Zeman, an outspoken populist, also lambasted Lipavský for supposedly “distant attitudes” towards Israel and the so-called Visegrád group comprising Poland, Hungary, Slovakia and the Czech Republic, formed after the demise of communism in eastern Europe.

He further criticised him for suggesting that an event marking Sudeten German day – in memory of ethnic Germans expelled from Czechoslovakia after the second world war – should be staged in the Czech Republic.

Lipavský, a member of the liberal Pirates party, has vowed to return Czech foreign policy to the explicitly pro-western position championed by the country’s first post-communist leader, Václav Havel, and pledged a tougher line towards Russia and China, with whose governments the president has fostered closer ties.

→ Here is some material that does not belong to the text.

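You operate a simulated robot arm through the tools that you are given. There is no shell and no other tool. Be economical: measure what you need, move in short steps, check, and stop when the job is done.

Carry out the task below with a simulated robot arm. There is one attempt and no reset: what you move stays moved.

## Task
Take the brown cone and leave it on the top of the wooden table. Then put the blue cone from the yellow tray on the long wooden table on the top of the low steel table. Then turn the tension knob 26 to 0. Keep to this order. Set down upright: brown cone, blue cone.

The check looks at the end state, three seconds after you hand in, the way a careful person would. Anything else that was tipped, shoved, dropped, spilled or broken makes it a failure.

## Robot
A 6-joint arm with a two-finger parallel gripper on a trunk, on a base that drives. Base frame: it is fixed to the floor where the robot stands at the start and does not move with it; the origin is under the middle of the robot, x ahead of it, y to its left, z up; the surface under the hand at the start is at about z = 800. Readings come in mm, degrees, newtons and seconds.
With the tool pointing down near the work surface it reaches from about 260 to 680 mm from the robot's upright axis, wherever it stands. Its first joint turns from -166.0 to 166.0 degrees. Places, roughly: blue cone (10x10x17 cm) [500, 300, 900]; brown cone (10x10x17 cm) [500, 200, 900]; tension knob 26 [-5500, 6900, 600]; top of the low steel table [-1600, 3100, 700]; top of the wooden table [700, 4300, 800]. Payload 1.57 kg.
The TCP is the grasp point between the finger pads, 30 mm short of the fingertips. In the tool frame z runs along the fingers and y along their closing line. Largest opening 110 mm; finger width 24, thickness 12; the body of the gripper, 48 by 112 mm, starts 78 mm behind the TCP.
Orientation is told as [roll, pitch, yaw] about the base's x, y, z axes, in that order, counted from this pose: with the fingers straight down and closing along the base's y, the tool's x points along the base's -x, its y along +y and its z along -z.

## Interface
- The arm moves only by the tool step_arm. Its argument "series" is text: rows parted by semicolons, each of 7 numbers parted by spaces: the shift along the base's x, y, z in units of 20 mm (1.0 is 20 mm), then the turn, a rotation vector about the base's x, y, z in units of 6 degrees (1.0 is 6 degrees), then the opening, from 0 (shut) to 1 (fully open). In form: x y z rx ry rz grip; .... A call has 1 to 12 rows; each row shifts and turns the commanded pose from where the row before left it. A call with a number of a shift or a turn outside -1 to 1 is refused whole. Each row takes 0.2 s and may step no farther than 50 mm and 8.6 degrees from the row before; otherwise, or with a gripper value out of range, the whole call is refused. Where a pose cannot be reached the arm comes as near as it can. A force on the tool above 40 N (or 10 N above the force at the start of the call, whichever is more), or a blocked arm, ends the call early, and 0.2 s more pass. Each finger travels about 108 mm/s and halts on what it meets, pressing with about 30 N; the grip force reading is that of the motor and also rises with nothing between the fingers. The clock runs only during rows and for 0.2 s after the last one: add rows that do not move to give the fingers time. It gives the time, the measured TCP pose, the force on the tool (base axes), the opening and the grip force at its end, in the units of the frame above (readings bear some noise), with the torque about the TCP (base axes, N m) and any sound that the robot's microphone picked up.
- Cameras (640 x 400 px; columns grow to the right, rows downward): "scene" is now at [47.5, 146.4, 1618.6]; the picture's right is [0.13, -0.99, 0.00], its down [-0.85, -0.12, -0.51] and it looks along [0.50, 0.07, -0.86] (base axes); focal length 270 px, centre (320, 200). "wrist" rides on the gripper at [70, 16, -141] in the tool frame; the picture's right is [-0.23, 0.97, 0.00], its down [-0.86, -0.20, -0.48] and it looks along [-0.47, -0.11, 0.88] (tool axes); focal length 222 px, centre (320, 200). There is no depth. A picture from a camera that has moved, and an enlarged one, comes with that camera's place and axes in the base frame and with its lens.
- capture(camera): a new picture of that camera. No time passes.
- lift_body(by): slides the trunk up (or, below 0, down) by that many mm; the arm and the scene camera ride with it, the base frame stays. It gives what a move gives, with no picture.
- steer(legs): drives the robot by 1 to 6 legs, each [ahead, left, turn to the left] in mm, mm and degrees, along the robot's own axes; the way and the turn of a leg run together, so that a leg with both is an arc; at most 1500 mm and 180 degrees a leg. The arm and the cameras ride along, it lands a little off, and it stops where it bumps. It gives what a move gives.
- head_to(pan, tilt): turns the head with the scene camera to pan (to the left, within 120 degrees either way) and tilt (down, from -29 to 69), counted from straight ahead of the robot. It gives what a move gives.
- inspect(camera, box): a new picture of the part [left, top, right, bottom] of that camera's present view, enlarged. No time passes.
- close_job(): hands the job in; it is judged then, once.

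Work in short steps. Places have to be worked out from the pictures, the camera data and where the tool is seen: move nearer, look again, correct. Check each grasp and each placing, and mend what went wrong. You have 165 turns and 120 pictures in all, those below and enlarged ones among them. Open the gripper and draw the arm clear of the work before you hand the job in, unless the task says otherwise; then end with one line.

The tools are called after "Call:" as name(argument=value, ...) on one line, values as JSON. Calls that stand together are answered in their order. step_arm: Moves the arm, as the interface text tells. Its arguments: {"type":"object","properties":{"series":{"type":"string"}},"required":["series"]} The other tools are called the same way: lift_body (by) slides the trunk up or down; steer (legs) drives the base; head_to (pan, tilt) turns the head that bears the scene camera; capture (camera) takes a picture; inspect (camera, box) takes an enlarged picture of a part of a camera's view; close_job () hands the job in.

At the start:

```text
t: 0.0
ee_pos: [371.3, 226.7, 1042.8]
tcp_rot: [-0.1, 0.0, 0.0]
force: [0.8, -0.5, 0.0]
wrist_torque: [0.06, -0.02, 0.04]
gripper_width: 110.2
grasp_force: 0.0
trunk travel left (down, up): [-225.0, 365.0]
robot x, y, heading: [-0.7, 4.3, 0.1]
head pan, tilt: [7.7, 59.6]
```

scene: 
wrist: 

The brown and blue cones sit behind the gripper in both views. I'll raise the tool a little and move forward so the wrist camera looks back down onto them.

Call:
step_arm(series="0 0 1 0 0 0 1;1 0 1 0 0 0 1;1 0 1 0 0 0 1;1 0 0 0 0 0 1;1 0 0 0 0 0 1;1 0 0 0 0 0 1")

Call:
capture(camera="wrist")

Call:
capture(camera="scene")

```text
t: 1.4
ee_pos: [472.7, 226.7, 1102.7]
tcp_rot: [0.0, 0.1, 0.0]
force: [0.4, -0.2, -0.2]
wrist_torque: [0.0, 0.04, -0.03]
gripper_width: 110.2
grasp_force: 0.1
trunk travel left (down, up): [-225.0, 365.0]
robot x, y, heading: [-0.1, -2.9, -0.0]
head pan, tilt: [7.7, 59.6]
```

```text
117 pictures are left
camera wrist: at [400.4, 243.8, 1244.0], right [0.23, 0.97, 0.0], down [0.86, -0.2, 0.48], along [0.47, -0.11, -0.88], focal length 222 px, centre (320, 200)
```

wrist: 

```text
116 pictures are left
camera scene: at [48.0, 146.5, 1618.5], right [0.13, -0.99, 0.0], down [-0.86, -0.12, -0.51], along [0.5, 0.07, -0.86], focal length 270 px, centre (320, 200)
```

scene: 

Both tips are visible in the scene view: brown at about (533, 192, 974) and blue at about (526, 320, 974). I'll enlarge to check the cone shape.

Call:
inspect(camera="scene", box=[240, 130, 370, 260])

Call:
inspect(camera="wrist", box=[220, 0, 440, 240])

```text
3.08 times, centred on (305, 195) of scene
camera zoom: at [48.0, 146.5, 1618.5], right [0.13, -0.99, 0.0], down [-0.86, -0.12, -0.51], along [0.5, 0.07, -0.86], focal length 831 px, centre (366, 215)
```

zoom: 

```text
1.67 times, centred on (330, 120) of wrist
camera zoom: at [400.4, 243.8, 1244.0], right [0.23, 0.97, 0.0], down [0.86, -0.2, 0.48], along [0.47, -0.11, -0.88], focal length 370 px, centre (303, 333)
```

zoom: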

The disagreement threatened to further delay the inauguration of the new coalition, which is still waiting to take office two months after a general election resulted in defeat for the government of Andrej Babiš, the sitting prime minister who continues to govern on a caretaker basis.

Petr Fiala, the prime minister-designate, said he would insist on Lipavský’s appointment and vowed to take the matter to the constitutional court after a scheduled meeting with Zeman at the presidential countryside retreat at Chateau Lány next Monday.

“It is necessary for the constitutional court to resolve once and for all the question of competence regarding the appointment of new members of the government,” tweeted Fiala, leader of the centre-right Spolu grouping, the coalition’s senior partners.

Analysts said the court could to take up to seven weeks to resolve the dispute, with most predicting a ruling against Zeman. To avoid such a delay in forming a new government, Fiala could accept a cabinet without a foreign minister or nominate himself temporarily for the role, while filing Lipavský’s nomination before the court.